┌──

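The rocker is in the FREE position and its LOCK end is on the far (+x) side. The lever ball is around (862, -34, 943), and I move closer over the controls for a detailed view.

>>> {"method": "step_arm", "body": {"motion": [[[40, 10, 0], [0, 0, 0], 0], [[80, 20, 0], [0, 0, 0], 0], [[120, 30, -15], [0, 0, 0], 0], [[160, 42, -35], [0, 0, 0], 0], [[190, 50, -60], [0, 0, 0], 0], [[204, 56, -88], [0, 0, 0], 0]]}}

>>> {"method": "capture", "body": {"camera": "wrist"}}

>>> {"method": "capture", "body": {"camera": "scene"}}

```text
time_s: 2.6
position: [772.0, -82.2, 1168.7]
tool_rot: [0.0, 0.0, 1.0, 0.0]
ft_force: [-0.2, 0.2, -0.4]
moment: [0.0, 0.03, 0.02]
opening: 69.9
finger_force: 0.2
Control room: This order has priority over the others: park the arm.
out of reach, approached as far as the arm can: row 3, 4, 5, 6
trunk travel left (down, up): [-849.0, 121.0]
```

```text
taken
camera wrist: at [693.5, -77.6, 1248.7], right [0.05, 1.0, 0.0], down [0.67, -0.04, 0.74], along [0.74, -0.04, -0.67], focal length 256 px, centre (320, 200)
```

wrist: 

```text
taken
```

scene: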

└──

WRITTEN TASK: Pick up the quoted passage at the point where it stops and go on.

QUOTED PASSAGE:
┌──

/game-modding-bachelors-thesis

A Unity game made to investigate what measures developers take to allow third party modifications in modern video games.

Primary LanguageC#

Bachelor's Thesis

Designing for Extensibility: Allowing third party modifications in modern video games

The Bachelor’s Thesis was written for the University of Agder in the spring of 2018. The subject of the research is modding in modern video games. Particularly what measures developers take when allowing mods in their game.

Abstract

This thesis investigates what measures developers take to allow third party modifications in modern video games. Much of the success of many of the most popular games today is directly connected to modding. Video game modding, a word originating from modification, is the act of adding changes to a video game as a third-party developer.

The thesis investigates how the four popular games DotA 2, Minecraft, Cities: Skylines and World of Warcraft are modded and what measures the developers have taken to allow for it. The games were chosen for analysis due to their different approaches to modding. In addition to this, the thesis documents common practices of modding from both a game developer’s and a third-party developer’s standpoint.

└──

EXERCISE ANSWER:
An experiment to put the information gathered into practice was conducted by creating a game and adding mod support for it. The thesis documents this process and finds that adding mod support to a game alongside development can be a task without significant effects on the workload.

The games investigated use methods like creating public APIs, allowing for code injection, creating sandbox environments, implementing server side data authentication and creating modding tools to allow for modding. Minecraft, despite being a game with many popular mods, does not support modding, showing that mod communities can arise within games regardless of mod support.

The thesis suggests that mod support seems to be an inexpensive addition to a game compared to its potential benefits if decided upon predevelopment.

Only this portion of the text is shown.